» Passage shown:
There is a membarrier(2) registration scheme to ensure that core serializing
instructions are issued in the relevant scenarios.
See MEMBARRIER_CMD_REGISTER_PRIVATE_EXPEDITED_SYNC_CORE and
Documentation/features/sched/membarrier-sync-core/arch-support.txt
The core serializing instructions are typically issued on return to userspace
on various architectures, else we rely on switch_mm() emitting the fence between
update to rq->curr->mm and return to userspace. And on the rare case where
rq->curr->mm is changed without invoking switch_mm() (transition to a
kernel thread), then we've added the relevant code in the scheduler to add
a core serializing instruction for registered processes.
>
> From looking at the membarrier arch/scheduler hooks, I think we might
> have a bug in our deferred icache flushing mechanism: specifically we
> hook into switch_mm(), which this comment has me worried about
>
> * When switching through a kernel thread, the loop in
> * membarrier_{private,global}_expedited() may have observed that
> * kernel thread and not issued an IPI. It is therefore possible to
> * schedule between user->kernel->user threads without passing
> though
> * switch_mm(). Membarrier requires a barrier after storing to
> * rq->curr, before returning to userspace, so provide them here:
I guess you wonder if the on_each_cpu_mask ipis based on the mm_cpumask(mm)
gives any level of guarantee with respect to switch_mm() modifying this
mask. (in flush_icache_mm())
In membarrier, we decided against using the mm_cpumask for various reasons:
- AFAIR, on some architectures, the mm_cpumask is a superset of the CPUs actually
used (it's never cleared),
- the point where the mm_cpumask is updated with respect to memory barriers
in the scheduler code is not as convenient as it is for updates to
"rq->curr" by the scheduler. This matters for the other purposes of
membarrier(2) which is to issue memory barriers on all threads belonging
to a process.

» Required task 1:
Cite the passage shown exactly. Begin with "See MEMBARRIER_CMD_REGISTER_PRIVATE_EXPEDITED_SYNC_CORE and" and finish with "for registered processes.".

» Data shown:
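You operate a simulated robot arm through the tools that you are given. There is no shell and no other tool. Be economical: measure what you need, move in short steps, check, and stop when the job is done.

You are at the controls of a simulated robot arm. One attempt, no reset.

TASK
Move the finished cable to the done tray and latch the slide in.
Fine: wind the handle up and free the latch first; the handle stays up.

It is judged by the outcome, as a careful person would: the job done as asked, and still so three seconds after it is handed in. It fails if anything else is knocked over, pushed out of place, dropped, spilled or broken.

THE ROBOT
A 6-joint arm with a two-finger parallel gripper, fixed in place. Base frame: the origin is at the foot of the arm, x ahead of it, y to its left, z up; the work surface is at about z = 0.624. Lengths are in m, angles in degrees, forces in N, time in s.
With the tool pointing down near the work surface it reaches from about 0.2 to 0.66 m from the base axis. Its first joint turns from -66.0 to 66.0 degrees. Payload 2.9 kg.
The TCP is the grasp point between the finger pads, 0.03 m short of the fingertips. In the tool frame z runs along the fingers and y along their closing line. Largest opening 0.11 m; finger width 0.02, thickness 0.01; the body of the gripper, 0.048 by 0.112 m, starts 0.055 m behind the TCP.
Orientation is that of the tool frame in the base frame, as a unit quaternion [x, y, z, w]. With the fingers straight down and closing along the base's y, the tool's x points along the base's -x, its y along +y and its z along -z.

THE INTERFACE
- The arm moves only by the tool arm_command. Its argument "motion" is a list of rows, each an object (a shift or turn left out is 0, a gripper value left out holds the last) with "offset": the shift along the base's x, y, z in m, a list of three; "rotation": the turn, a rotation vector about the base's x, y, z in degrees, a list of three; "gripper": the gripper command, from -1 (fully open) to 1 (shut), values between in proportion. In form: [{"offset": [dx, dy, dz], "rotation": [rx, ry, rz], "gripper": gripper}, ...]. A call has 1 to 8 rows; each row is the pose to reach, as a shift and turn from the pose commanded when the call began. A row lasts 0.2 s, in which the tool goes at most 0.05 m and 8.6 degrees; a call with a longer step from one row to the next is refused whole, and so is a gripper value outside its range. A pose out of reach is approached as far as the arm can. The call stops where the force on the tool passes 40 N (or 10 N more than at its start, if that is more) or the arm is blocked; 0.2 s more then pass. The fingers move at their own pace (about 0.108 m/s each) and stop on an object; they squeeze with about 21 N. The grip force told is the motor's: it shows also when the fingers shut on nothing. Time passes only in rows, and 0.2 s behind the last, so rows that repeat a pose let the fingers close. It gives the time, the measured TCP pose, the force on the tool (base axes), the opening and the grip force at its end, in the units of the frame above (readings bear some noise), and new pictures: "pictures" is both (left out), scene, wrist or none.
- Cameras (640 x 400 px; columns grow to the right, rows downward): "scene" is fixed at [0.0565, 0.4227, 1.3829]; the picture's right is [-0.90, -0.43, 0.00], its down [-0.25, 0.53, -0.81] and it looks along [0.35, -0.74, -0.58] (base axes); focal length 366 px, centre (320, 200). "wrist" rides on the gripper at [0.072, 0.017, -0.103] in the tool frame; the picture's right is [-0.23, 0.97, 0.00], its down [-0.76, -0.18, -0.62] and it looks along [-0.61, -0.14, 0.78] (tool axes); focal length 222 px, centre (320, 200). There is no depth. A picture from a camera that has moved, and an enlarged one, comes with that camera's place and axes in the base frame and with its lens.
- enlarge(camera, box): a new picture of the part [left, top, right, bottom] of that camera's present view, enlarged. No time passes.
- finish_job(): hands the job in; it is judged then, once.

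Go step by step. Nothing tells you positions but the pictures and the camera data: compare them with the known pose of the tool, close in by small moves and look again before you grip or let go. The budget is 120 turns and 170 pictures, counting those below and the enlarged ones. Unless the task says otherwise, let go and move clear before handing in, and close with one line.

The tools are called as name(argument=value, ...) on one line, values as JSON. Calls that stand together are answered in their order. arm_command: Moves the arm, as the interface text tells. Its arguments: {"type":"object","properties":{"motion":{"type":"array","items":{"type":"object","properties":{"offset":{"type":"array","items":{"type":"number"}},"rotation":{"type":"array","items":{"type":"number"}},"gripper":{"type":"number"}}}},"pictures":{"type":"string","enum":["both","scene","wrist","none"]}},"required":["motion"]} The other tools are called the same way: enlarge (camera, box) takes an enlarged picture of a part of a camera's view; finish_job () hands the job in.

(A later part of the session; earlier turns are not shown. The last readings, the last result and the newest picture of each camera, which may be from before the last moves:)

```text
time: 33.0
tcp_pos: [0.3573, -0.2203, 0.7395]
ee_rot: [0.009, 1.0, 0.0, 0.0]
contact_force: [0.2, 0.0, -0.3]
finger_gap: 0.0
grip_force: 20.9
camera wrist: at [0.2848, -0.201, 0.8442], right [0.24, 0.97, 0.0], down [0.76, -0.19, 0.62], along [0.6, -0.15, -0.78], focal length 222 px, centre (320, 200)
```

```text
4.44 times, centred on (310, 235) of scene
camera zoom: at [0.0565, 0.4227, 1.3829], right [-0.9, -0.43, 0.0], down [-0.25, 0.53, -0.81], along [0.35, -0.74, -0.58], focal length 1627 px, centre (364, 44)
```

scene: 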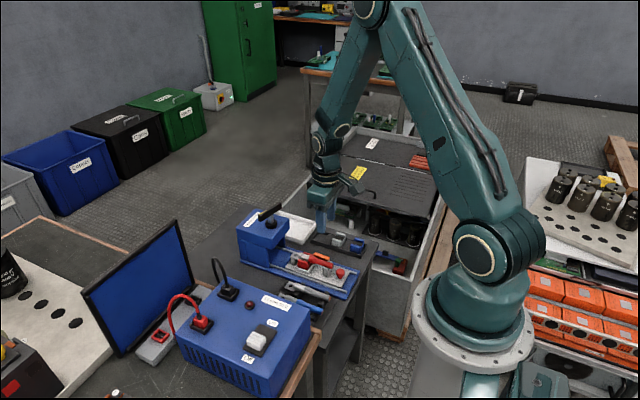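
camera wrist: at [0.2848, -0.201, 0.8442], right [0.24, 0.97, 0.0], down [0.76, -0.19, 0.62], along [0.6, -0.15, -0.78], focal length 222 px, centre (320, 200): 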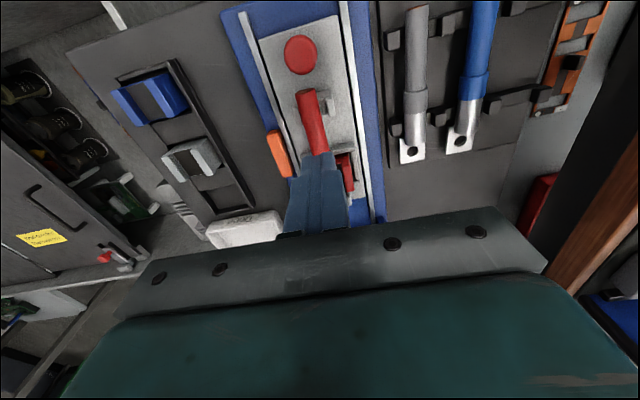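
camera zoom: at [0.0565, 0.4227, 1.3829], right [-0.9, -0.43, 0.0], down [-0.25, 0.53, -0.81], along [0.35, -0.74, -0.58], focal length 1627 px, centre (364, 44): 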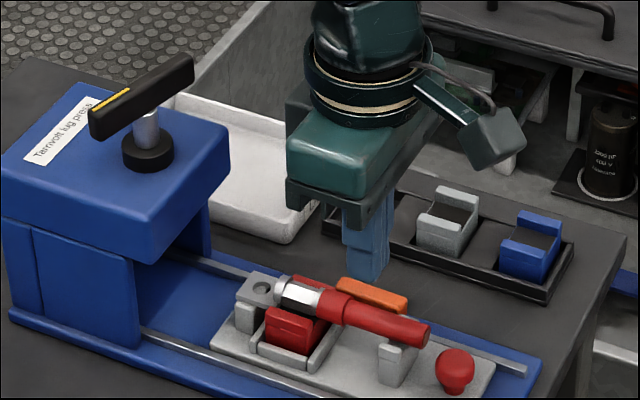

» Required task 2:
Look above for the line that contains "Fine: wind the". Starting there, transcribe every line exactly until you have copied the line that contains "The TCP is the".

» Full answer 1:
See MEMBARRIER_CMD_REGISTER_PRIVATE_EXPEDITED_SYNC_CORE and
Documentation/features/sched/membarrier-sync-core/arch-support.txt
The core serializing instructions are typically issued on return to userspace
on various architectures, else we rely on switch_mm() emitting the fence between
update to rq->curr->mm and return to userspace. And on the rare case where
rq->curr->mm is changed without invoking switch_mm() (transition to a
kernel thread), then we've added the relevant code in the scheduler to add
a core serializing instruction for registered processes.

» Full answer 2:
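Fine: wind the handle up and free the latch first; the handle stays up.

It is judged by the outcome, as a careful person would: the job done as asked, and still so three seconds after it is handed in. It fails if anything else is knocked over, pushed out of place, dropped, spilled or broken.

THE ROBOT
A 6-joint arm with a two-finger parallel gripper, fixed in place. Base frame: the origin is at the foot of the arm, x ahead of it, y to its left, z up; the work surface is at about z = 0.624. Lengths are in m, angles in degrees, forces in N, time in s.
With the tool pointing down near the work surface it reaches from about 0.2 to 0.66 m from the base axis. Its first joint turns from -66.0 to 66.0 degrees. Payload 2.9 kg.
The TCP is the grasp point between the finger pads, 0.03 m short of the fingertips. In the tool frame z runs along the fingers and y along their closing line. Largest opening 0.11 m; finger width 0.02, thickness 0.01; the body of the gripper, 0.048 by 0.112 m, starts 0.055 m behind the TCP.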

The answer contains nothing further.